To keep you apace with the technology that everyone is using, always include in interrogatories and requests for production of documents information that is contained on a computer or electronic storage system (even a digital camera qualifies). Data will commonly be located on individual desktops and laptops, network hard disks, removable media ( e.g., floppy disks, tapes, and CDs) and, increasingly, personal digital assistants ( e.g., Palm Pilots). Data also may be in the possession of third parties, such as Internet service providers and on computer systems of other peripherally involved entities.


• Think of requesting information from the electronic database storage systems of the spouse, a closely held company, an employer, friends or relatives, investment firms, other entities specific to the case.

• In a divorce case in Southern California, the husband had given his old computer to the parties’ daughter. The wife turned the computer over to Computer Forensics, Inc., and was able to discover more assets than the husband had admitted.


• What type of files? Word processing files, spreadsheet files with asset lists, budgets, financial plans with projections, historical expenditures, experts’ financial models; financial management programs with check, credit card, asset and investment data; database files with financial data, contact lists, assets; e-mail programs; calendar programs; browser history files; e-mail, along with header information archives, and any logs of e-mail system usage; data files created with word processing, spreadsheet, presentation, or other software; databases and all log files that may be required; network logs and audit trails; electronic calendars, task lists, telephone logs, contact managers.

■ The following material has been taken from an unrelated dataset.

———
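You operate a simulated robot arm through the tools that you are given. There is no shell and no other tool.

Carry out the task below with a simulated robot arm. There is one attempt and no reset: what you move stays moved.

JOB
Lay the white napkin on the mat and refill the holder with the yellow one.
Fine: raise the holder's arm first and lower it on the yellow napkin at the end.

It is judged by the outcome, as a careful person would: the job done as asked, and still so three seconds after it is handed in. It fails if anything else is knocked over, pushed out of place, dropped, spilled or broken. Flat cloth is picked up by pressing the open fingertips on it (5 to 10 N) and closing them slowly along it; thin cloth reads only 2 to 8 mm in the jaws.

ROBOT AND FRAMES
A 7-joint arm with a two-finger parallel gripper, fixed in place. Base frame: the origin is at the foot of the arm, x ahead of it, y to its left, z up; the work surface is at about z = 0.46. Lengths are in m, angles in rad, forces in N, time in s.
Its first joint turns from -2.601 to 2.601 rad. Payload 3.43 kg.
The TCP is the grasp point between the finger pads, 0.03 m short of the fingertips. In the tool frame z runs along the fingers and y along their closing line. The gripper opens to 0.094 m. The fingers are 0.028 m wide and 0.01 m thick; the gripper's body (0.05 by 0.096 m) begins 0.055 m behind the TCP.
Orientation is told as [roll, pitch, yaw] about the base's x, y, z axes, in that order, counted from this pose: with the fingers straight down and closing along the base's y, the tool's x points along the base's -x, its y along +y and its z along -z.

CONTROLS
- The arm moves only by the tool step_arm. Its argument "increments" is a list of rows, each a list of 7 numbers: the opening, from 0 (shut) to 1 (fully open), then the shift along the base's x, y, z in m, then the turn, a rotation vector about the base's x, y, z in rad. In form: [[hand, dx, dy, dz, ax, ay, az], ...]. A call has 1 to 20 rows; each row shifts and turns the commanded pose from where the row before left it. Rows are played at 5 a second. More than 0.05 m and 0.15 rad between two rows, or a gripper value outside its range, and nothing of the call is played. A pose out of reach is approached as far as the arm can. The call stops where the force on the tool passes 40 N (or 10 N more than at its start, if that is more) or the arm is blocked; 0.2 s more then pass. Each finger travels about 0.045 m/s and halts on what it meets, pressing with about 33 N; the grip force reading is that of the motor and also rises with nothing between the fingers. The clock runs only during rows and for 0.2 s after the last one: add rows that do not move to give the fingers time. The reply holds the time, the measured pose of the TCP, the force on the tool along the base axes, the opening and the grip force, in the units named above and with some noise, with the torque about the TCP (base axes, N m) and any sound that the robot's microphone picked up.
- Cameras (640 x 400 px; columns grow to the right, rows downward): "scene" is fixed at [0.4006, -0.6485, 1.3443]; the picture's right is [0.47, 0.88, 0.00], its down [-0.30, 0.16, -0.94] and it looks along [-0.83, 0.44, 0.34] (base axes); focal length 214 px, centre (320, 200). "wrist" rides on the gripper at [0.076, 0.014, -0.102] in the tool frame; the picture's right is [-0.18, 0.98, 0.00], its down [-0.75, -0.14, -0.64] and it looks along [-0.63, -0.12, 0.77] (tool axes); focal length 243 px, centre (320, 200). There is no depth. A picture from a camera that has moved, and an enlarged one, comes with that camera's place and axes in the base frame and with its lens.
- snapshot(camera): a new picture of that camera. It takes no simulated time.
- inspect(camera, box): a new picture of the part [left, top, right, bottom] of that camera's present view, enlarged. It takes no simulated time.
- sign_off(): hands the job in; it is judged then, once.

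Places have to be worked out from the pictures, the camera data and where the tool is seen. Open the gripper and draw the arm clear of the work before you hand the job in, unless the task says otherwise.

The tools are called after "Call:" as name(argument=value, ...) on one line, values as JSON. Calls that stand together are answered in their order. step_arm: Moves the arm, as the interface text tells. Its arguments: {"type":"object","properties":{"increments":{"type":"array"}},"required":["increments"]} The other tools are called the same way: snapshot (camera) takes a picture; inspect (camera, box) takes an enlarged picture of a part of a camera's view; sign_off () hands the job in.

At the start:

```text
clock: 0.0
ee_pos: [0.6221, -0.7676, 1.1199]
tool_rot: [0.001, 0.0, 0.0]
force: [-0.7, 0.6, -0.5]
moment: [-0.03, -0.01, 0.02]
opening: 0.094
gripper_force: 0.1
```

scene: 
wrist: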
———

• Set time parameters for the creation of files.


• Hard drives, floppy disks, optical disks, network storage, remote Internet storage, handheld device, backup device; active data storage, including servers, workstations, laptops; off-line storage, including backups, archives, zip disks, tapes, CD-ROM, and any other forms of media.


• Because sometimes it’s the only evidence that exists on an issue. Because it may show inconsistencies with hard copy evidence that will lead to new evidence or impeachment. Because an electronic file may by its nature be easier to search. It can be downloaded onto a hard drive and searched using a desktop search function.


• When you think there is electronic evidence worth having, the first thing to do is issue a notice to preserve and retain the data.

• Federal Rule of Civil Procedure 26(a)(1)(C) obligates parties to provide opponents with copies of or descriptions of documents, data compilations, and tangible things in a party’s possession, custody or control.

• Federal Rule of Civil Procedure 34 permits a party to serve on another party a request to produce data compilations.

• Deposition of custodian or electronic records.

• Protective order and order to turn over hard drive.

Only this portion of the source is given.